In real life, though, Bridges looks and sounds a lot like Lebowski. He has admitted to a fondness for the occasional toke. His speech is studded with Haight Street slang. He recently coauthored The Dude and the Zen Master with the Buddhist priest and social activist Bernie Glassman; a collection of dialogues, it uses lines from The Big Lebowski ("The Dude abides," "That's just like, uh, your opinion, man") as conversation starters.
This morning Bridges is dressed in a T-shirt and faded corduroys. He's lost the beard and gained a few wrinkles, but his caramel-and-silver hair still cascades to his shoulders. At 64, he retains His Dudeship's bearish build, so his light-footedness is a surprise. He soft-shoes it onto a triangular deck. "Very cool," he exclaims, raising his arms and stretching yogically. "This is just an amazing pad!"
But the resemblance between actor and avatar goes only so far. To begin with, Bridges is far from lazy. He's known as one of the most conscientious — and least self-absorbed — stars in Hollywood. "He thinks deeply about every word, every gesture," says The Giver's director, Phillip Noyce, "yet he leaves space for moments of spontaneous combustion. He avoids confrontations and ego struggles. Jeff's vibe really helped us through some difficult days during filming."
Bridges spends his spare time painting, sculpting, taking photographs, playing with his country-rock band, the Abiders, and raising cash to fight childhood hunger. And unlike Lebowski, whose closest relationship is with his bowling league, he's into communing with his kin.

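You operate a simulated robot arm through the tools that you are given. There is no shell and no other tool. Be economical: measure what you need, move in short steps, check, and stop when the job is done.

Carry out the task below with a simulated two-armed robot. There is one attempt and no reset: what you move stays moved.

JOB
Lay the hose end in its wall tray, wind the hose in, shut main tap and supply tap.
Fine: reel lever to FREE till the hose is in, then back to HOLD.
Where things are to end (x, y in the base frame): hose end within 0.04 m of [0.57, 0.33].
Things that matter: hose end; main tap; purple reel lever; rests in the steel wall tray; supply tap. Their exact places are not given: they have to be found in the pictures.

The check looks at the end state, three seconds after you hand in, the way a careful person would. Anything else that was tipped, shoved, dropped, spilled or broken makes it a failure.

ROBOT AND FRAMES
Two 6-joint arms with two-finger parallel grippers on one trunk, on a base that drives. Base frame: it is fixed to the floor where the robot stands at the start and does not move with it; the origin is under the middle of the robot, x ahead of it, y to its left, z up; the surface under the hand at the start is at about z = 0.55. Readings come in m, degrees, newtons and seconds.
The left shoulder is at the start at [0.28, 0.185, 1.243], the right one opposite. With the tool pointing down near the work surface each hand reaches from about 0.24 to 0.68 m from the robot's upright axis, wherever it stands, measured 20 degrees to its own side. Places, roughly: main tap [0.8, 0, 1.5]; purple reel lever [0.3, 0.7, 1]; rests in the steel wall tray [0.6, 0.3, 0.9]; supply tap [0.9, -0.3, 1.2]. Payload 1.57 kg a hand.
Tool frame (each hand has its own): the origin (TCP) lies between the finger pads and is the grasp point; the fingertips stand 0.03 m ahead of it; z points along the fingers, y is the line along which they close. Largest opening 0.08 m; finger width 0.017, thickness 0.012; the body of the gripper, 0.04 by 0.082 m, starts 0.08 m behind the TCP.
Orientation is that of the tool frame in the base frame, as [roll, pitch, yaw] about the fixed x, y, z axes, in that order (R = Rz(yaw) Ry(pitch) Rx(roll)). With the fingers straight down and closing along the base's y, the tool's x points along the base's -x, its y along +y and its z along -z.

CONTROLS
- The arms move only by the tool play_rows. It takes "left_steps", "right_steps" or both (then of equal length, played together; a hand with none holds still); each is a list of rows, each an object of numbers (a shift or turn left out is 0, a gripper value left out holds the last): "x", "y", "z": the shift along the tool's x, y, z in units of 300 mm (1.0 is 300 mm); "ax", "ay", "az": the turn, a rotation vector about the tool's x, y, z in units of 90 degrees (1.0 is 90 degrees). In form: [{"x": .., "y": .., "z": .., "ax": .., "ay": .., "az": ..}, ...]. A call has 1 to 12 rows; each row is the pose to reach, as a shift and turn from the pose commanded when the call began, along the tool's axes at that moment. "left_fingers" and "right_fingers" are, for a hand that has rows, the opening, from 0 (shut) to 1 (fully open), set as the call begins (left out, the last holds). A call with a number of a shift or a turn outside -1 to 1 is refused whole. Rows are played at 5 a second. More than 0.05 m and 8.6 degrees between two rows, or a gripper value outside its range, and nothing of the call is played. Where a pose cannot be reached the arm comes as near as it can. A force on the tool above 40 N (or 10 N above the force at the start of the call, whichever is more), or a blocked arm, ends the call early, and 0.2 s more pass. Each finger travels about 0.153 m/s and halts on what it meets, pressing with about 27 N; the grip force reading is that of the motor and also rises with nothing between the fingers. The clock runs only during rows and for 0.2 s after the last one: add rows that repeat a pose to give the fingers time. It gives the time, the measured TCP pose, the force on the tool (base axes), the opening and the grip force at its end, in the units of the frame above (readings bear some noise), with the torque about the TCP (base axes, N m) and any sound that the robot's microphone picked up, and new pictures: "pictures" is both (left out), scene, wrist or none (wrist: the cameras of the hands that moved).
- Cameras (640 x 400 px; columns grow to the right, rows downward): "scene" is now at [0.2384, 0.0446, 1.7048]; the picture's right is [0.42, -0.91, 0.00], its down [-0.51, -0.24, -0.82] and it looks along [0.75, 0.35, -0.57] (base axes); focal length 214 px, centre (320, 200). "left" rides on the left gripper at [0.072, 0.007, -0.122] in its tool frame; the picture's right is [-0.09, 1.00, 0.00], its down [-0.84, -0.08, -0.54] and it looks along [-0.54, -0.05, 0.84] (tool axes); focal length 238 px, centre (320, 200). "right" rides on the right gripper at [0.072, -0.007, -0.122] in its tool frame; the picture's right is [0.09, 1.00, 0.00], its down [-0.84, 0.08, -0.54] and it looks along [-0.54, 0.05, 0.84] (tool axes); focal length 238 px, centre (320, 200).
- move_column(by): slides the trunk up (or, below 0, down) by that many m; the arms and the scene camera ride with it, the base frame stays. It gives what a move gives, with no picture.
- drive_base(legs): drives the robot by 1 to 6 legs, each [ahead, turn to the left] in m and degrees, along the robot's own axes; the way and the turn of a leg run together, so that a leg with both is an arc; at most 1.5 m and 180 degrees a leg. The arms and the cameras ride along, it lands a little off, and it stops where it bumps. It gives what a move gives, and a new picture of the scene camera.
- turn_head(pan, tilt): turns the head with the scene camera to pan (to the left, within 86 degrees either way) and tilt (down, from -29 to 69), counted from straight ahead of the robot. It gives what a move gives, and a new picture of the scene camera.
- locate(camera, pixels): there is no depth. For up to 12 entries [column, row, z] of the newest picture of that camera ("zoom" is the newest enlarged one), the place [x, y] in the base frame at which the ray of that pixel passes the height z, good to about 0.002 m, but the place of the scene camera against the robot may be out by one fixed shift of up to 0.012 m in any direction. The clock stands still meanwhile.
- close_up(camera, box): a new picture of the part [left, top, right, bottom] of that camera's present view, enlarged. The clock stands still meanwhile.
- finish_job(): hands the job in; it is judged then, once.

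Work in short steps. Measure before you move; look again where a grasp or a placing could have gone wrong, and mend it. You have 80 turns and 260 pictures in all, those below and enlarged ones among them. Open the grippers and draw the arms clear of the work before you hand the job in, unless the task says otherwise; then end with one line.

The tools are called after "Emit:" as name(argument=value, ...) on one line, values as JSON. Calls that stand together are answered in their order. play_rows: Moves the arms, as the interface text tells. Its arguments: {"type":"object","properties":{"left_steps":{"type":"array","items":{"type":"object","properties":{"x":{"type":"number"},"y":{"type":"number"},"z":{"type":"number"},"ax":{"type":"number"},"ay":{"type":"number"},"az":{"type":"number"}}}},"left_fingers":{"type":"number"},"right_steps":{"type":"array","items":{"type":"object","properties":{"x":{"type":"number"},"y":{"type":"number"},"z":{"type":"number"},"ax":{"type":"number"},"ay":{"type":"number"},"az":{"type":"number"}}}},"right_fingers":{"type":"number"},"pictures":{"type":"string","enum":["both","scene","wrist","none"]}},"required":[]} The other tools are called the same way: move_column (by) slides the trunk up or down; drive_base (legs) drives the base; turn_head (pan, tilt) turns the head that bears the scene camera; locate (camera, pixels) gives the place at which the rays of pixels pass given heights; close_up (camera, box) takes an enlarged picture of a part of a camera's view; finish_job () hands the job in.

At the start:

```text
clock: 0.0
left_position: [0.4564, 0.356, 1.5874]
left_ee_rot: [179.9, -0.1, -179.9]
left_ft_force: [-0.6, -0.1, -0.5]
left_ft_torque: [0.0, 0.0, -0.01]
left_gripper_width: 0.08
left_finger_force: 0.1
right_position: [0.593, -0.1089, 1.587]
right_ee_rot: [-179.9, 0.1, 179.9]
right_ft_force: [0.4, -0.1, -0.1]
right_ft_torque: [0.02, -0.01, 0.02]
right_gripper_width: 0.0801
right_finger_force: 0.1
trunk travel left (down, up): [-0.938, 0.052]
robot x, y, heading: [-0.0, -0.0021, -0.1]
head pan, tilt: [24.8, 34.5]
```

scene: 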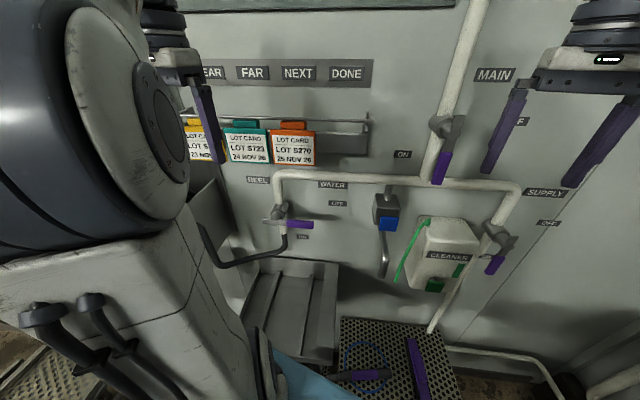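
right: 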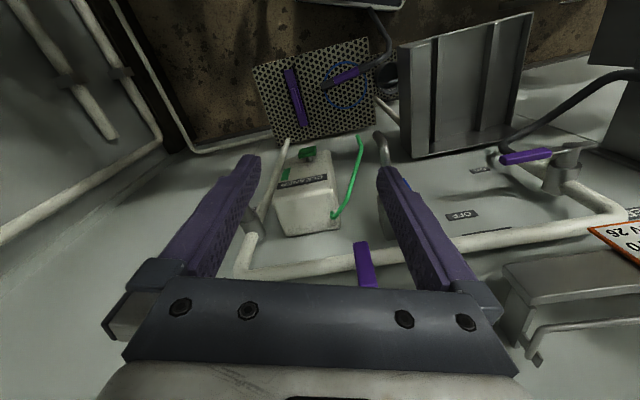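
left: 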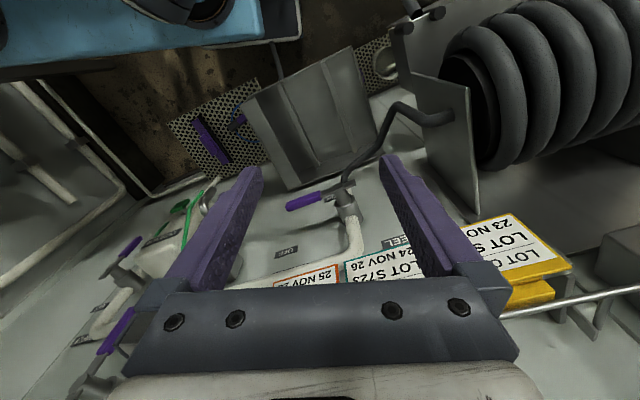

Indeed, he's one of filmdom's most dedicated family men. In an industry that is notorious for minute-long marriages, Bridges has stuck with the former Susan Geston for 37 years. The couple have three daughters, with whom they are exceedingly close. (Isabelle, 33, an artist, is working on a children's book with Bridges. Jessie, 31, is a guitarist who often plays at her father's gigs. Interior designer Haley, 28, helped decorate her parents' house.) It's hard to imagine the Dude with a grandchild, but Bridges has one. When the 3-year-old accidentally locked herself in the bathroom, who did she call? "Not Ghostbusters. She called Grandma!" Bridges says, beaming.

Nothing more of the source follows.